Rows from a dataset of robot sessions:
-- Start --

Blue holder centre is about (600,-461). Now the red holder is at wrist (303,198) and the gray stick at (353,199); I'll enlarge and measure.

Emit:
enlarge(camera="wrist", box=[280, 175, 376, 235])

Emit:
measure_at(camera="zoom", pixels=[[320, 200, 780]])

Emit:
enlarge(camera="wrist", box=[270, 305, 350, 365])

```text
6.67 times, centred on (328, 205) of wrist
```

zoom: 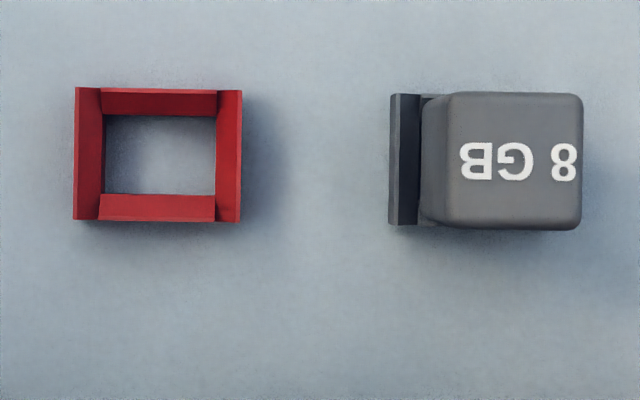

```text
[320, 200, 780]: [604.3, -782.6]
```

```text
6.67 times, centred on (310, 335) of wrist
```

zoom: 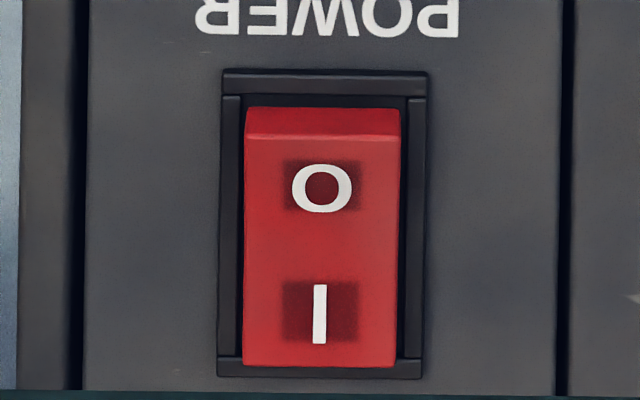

-- End --
-- Start --

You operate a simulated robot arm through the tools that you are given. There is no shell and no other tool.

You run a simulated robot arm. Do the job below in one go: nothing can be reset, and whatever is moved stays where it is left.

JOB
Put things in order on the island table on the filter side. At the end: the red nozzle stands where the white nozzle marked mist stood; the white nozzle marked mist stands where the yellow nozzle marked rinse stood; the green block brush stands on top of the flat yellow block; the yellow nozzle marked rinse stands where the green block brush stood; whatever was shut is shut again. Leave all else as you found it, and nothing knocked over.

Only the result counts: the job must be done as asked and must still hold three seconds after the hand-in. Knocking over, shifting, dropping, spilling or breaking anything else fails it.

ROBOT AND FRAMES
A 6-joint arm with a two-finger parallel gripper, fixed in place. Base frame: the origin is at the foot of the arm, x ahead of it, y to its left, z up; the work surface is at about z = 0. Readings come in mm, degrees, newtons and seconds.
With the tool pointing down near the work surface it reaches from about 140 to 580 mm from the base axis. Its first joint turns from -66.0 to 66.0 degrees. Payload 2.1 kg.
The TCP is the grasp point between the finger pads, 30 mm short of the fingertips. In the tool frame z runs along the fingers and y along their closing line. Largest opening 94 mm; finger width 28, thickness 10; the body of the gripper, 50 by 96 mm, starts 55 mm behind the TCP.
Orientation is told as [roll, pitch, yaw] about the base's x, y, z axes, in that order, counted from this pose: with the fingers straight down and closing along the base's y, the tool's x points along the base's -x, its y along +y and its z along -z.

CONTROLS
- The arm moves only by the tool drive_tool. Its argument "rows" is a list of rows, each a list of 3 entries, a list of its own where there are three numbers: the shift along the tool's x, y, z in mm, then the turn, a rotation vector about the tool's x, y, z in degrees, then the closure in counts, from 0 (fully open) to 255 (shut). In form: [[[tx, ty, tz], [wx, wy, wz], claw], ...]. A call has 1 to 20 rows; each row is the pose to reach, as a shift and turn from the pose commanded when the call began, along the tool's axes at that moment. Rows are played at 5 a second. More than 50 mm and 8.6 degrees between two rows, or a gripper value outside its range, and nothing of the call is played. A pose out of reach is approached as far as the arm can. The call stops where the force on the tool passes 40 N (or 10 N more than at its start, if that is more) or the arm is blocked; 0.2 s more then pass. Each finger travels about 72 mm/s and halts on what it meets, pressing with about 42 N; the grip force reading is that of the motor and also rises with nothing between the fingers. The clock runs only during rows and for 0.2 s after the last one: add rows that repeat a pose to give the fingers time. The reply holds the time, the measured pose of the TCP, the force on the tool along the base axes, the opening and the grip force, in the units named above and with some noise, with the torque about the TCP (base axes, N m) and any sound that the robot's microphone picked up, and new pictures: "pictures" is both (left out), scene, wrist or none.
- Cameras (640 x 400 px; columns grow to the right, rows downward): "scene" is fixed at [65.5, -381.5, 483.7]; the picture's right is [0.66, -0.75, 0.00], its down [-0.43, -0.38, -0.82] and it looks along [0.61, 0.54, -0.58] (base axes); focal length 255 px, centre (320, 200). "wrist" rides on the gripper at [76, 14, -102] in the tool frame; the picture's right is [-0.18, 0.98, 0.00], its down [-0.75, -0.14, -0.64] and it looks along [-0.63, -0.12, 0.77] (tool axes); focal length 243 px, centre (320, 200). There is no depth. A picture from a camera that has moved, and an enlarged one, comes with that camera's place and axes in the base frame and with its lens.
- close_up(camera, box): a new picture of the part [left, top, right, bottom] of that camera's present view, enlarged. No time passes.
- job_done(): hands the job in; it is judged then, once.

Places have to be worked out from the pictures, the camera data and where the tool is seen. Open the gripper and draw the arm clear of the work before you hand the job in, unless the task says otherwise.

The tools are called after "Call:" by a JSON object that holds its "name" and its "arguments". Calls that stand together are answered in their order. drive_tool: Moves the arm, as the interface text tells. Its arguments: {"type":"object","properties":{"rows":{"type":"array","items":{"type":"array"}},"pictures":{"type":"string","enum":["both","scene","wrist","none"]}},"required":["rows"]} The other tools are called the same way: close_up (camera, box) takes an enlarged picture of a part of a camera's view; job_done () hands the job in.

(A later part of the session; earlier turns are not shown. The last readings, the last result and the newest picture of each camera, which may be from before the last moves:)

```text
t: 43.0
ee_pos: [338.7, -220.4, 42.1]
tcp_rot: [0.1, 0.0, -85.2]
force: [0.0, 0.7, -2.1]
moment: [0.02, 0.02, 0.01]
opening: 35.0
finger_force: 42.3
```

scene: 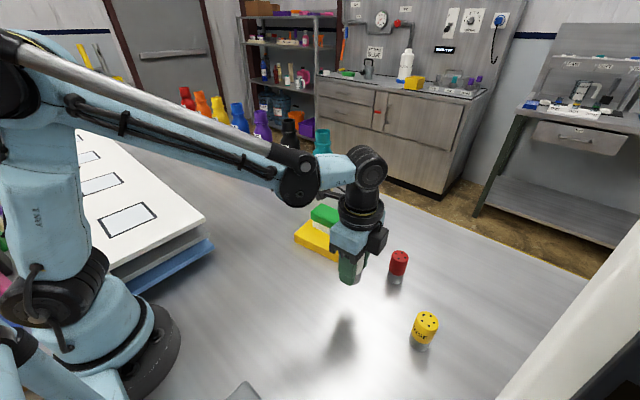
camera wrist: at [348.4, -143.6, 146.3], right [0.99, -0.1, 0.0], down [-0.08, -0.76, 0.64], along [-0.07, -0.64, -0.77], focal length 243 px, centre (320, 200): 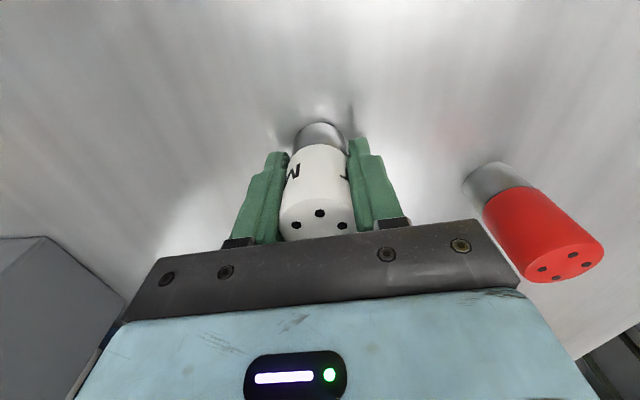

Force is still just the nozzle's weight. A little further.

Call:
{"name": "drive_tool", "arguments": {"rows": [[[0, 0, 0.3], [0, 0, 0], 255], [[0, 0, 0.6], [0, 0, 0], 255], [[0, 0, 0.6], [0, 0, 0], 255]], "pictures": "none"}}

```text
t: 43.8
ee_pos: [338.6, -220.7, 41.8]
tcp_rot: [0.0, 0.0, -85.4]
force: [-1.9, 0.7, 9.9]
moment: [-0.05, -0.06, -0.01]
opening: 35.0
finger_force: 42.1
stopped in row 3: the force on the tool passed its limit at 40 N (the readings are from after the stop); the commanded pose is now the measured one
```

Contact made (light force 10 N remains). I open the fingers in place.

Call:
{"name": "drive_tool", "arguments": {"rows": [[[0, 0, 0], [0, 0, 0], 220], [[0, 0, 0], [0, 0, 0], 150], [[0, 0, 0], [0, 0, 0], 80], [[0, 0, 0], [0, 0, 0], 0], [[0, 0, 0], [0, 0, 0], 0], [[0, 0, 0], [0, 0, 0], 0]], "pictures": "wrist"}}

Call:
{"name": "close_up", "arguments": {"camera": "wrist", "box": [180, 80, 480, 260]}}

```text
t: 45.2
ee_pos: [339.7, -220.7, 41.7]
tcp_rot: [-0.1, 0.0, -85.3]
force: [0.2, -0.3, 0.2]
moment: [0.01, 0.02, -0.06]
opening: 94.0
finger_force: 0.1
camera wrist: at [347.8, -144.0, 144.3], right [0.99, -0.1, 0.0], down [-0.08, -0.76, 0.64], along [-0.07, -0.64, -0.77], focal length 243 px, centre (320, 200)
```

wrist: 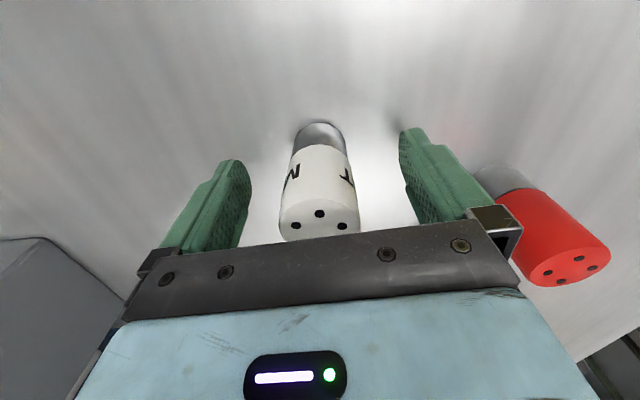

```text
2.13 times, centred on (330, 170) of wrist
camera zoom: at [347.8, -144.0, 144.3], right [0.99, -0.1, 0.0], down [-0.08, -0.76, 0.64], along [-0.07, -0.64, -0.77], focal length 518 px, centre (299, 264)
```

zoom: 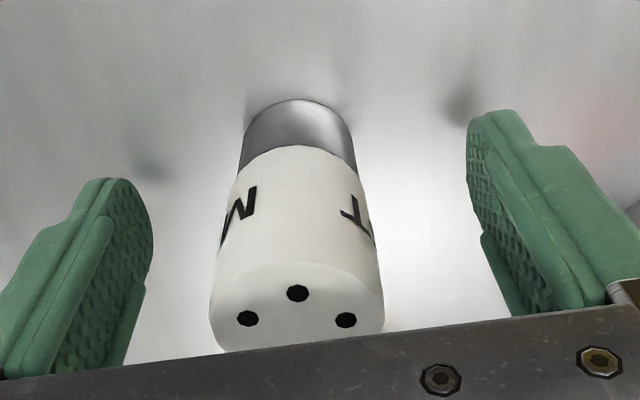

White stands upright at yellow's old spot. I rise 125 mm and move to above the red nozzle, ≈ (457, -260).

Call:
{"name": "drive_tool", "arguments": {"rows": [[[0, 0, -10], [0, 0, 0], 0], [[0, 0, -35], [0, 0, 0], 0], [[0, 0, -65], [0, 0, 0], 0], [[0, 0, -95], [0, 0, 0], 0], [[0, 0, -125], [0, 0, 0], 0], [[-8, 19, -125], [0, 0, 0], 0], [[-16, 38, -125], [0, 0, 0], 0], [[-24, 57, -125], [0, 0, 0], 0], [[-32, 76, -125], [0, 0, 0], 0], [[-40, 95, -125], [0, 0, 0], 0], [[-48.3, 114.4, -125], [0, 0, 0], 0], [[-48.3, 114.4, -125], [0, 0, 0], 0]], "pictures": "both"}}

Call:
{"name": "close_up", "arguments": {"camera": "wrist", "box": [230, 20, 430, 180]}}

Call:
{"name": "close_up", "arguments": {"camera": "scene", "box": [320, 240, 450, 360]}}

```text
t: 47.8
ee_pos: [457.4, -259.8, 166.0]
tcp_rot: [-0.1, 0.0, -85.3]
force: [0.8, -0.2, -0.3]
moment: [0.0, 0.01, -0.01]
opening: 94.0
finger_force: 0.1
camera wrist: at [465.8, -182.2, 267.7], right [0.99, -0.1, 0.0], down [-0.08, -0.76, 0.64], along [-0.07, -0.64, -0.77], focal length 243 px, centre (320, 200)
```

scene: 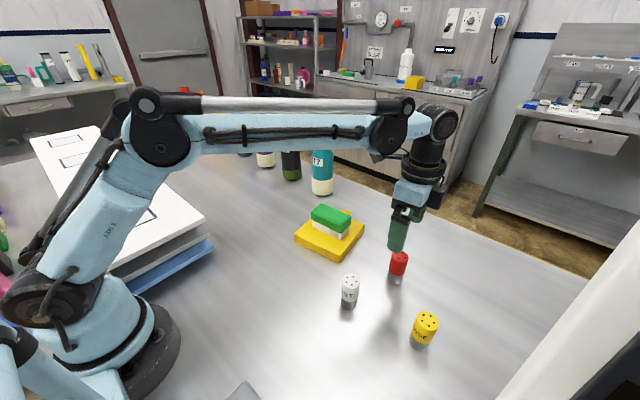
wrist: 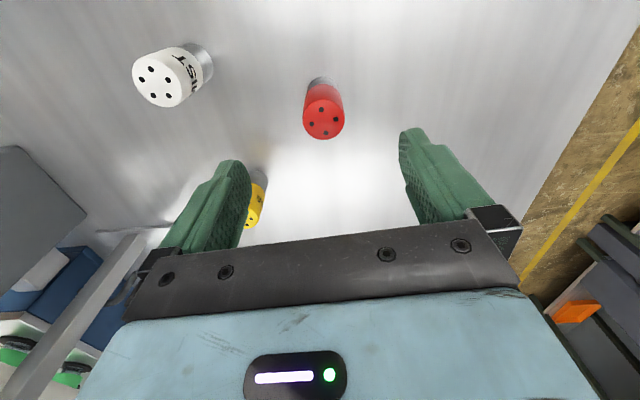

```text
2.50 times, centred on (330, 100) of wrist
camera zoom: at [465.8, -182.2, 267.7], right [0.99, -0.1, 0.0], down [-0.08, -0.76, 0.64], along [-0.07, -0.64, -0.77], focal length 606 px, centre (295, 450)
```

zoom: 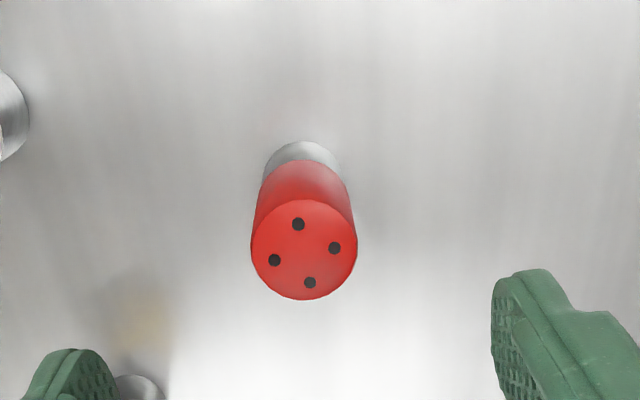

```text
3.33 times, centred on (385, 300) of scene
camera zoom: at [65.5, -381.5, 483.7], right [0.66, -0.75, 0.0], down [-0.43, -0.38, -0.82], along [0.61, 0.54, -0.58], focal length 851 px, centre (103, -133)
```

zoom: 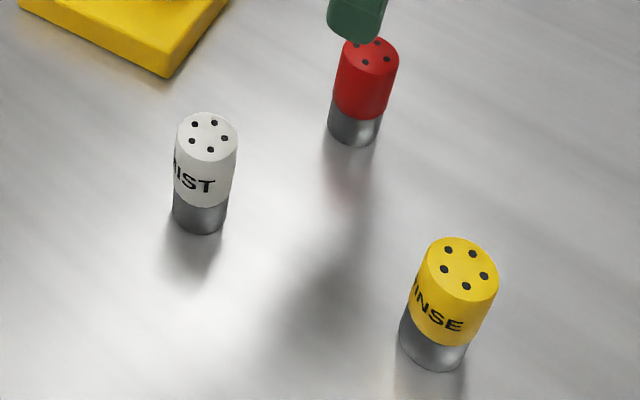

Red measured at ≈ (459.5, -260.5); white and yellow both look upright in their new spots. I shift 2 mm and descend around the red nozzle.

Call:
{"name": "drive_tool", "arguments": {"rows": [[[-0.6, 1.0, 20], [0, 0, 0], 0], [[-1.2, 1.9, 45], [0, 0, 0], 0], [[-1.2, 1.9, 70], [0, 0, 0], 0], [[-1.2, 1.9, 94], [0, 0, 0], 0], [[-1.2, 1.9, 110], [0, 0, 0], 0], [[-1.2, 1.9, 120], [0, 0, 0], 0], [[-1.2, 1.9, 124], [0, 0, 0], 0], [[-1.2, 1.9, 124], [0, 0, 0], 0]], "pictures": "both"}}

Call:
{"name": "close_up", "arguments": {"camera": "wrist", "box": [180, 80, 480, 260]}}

-- End --
-- Start --

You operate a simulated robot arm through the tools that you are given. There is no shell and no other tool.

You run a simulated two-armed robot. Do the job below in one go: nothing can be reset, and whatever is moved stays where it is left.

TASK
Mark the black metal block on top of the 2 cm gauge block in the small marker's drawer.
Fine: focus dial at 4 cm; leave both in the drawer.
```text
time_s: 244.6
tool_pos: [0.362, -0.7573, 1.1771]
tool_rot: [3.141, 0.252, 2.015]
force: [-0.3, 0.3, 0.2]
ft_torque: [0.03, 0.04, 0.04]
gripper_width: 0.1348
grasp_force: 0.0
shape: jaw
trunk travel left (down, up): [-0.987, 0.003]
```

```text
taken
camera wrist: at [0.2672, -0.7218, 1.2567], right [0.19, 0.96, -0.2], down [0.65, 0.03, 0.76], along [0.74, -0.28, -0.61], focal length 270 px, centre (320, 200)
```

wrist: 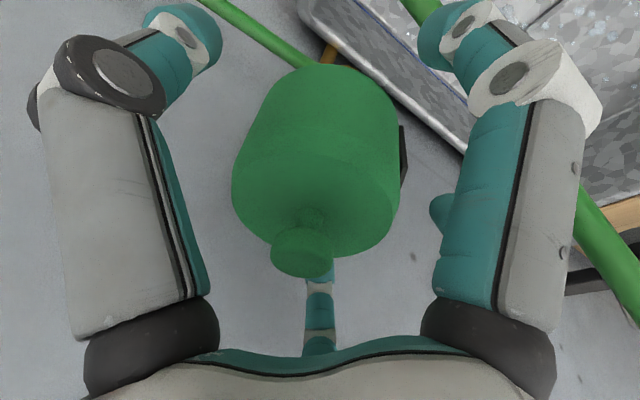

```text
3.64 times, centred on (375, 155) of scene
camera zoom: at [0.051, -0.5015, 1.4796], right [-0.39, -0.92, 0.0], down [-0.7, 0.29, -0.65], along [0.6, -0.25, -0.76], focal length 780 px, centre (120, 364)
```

-- End --

▶ _Exercise brief_: Return every line above in which the string "else" occurs.

▶ _Task result_:
Put things in order on the island table on the filter side. At the end: the red nozzle stands where the white nozzle marked mist stood; the white nozzle marked mist stands where the yellow nozzle marked rinse stood; the green block brush stands on top of the flat yellow block; the yellow nozzle marked rinse stands where the green block brush stood; whatever was shut is shut again. Leave all else as you found it, and nothing knocked over.
Only the result counts: the job must be done as asked and must still hold three seconds after the hand-in. Knocking over, shifting, dropping, spilling or breaking anything else fails it.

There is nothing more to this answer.